Routinely checking water quality also comes down to safety. “A lot of times, taste or smell is not evidence of a good or bad water source, so the only way to tell is bacteriological testing or chemical testing if you’re worried about heavy metals or things like that.”
He said that between 2017-2020, out of 23,921 wells that were sampled, 21 percent had total coliform exceedances, and nine percent had fecal coliform present (E. coli). On the chemical side, 9,109 wells were tested, resulting in up to 21 percent having exceedance of either a chemical, trace metal, or health-based chemical, which can include nitrate/nitrite or arsenic. He explained that 19 percent of the province-wide testing had an over-exceedance of manganese, affecting area wells.
He said that running the tap for five minutes before taking a sample is important when testing the water. As for who should test their water, Hammer noted that a new well, or a new to you well, are critical times to test as it sets a baseline. He said that having a change in taste or odour or colour is another. “If you have drought, you have less water going through, so sometimes your metals will concentrate, which might have a health effect. If you have flooding in the area, then water can go over your casing or percolate down through the well casing edges if you don’t have a good seal and contaminate your well.”

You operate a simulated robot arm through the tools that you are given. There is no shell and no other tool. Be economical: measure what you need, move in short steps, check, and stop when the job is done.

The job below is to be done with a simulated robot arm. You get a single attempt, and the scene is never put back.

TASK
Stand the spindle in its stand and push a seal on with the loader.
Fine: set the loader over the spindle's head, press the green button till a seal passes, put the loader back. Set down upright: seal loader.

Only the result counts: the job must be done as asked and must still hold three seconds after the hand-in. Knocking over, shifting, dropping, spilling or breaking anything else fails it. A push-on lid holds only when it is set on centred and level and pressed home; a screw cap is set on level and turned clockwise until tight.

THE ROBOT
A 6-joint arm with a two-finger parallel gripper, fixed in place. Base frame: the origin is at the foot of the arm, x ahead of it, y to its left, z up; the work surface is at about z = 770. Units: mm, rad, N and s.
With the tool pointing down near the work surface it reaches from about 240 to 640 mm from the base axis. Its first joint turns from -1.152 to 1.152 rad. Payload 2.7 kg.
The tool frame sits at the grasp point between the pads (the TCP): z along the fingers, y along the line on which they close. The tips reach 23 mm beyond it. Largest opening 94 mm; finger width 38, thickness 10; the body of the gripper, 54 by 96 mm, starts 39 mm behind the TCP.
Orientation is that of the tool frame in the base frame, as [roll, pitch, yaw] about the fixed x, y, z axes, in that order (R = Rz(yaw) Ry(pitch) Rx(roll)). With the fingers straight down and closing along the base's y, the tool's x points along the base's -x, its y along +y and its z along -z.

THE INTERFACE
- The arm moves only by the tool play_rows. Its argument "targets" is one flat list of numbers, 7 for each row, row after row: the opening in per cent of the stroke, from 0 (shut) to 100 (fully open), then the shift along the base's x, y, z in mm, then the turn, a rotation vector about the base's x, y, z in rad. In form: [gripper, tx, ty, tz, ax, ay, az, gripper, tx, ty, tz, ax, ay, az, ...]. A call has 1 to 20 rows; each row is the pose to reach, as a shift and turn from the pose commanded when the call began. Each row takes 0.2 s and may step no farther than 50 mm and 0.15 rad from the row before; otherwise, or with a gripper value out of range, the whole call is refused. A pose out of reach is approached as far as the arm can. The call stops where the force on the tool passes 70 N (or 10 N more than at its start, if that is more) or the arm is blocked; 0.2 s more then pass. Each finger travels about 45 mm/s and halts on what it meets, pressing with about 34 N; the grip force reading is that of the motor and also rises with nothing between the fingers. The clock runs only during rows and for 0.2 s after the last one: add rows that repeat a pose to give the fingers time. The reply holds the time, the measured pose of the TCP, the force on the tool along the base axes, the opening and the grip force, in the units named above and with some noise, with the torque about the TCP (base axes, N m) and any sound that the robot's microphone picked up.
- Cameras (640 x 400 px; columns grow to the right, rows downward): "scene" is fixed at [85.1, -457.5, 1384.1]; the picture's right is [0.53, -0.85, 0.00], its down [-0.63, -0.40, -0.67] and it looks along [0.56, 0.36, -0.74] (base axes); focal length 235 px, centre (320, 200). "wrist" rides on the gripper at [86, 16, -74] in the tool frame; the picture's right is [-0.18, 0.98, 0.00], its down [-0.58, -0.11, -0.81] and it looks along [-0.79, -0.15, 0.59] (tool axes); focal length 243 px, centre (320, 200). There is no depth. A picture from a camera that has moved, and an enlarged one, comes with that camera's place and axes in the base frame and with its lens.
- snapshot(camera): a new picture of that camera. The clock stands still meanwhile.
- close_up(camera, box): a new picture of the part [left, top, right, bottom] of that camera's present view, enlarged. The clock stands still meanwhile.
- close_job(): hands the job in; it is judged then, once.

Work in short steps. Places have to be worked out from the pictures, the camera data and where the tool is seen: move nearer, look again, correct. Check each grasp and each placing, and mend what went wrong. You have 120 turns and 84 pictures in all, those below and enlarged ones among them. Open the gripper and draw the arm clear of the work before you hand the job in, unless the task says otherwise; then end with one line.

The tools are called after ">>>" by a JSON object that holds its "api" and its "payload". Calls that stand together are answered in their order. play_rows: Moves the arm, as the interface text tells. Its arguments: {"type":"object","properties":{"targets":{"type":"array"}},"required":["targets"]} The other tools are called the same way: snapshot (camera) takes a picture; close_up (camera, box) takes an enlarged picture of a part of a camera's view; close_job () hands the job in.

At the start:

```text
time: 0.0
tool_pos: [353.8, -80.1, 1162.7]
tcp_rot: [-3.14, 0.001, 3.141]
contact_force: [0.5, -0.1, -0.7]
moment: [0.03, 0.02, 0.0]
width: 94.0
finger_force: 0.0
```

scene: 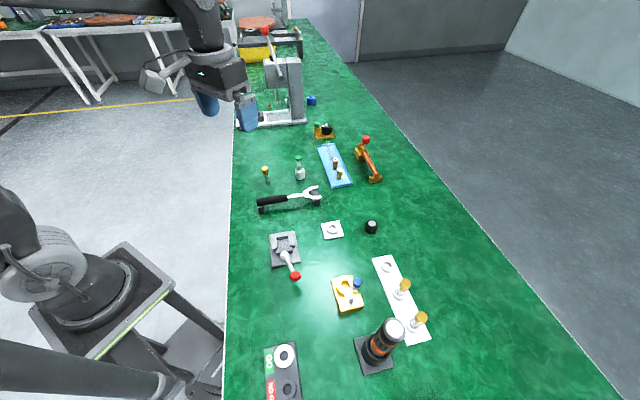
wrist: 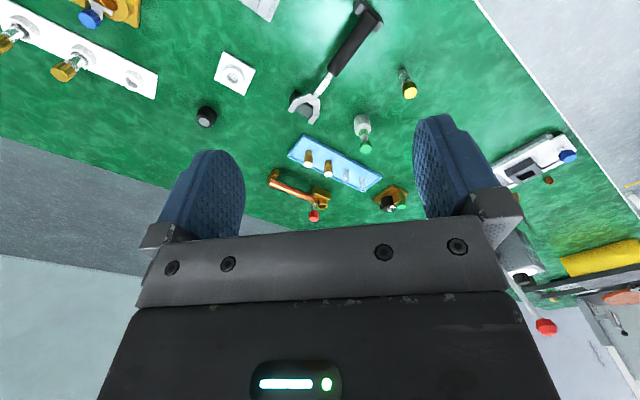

He said that in that case, residents would want to test for bacteria. “Periods of prolonged non-use, where you have stagnant water sitting in your well for a long period of time, you’ll want to flush that out and then test for bacteria. You will have biofilm growing, and that is a good house for bacteria to live in.” He said that bringing a new baby home is another prime time to test the water. “Lead and magnesium can affect brain development, and fluoride can cause dental fluorosis. There are a fair bit of reasons to test with a newborn.”
Families that experience chronic diarrhea or illness should also test. “If you do any major plumbing work, you should shock chlorinate and then test. Once you pull out our pump, you put that on the ground or a clean tarp, you’re going to get those coliforms on the material, and when you stick it back in the well, you’re going to contaminate it with the coliforms and potentially other bacteria. So, do a shock and then test afterwards.”
As far as the frequency that homeowners should sample their well water, Hammer said it depends on the type of well. Treated surface water sources and shallow (GUDI) wells that are 50 feet or less or directly influenced by surface water should be tested for bacteria four times a year. Deeper wells that reach high-quality groundwater sources should be tested twice a year. Chemical testing for trace metals should happen every three years, regardless of the depth.
When it comes to collecting samples for testing, Hammer said that residents need to use approved containers specific to testing, which can be picked up at health units. “If you bring water to the health unit in a pickle jar or something else, it will be rejected, and we won’t process it because it will be contaminated.”
He recommends that samples be taken from a bathroom tap. “Nowadays, the kitchen taps with the pull-out wands and the giant nozzle, I am personally finding that those sites are more prone to cross-contamination. You want cold water, and you want to run it for five minutes. If there’s an aerator on it, take it off. That’s just the little screen that you can unscrew.”
Hammer explained that water sampling at Public Health Centres is only for human consumption and not for other reasons such as agriculture. He recommends calling ahead before dropping off a sample as they only accept them on certain days and times. Learn more at www.workingwell.alberta.ca.
This item is reprinted with permission from Whitecourt Press.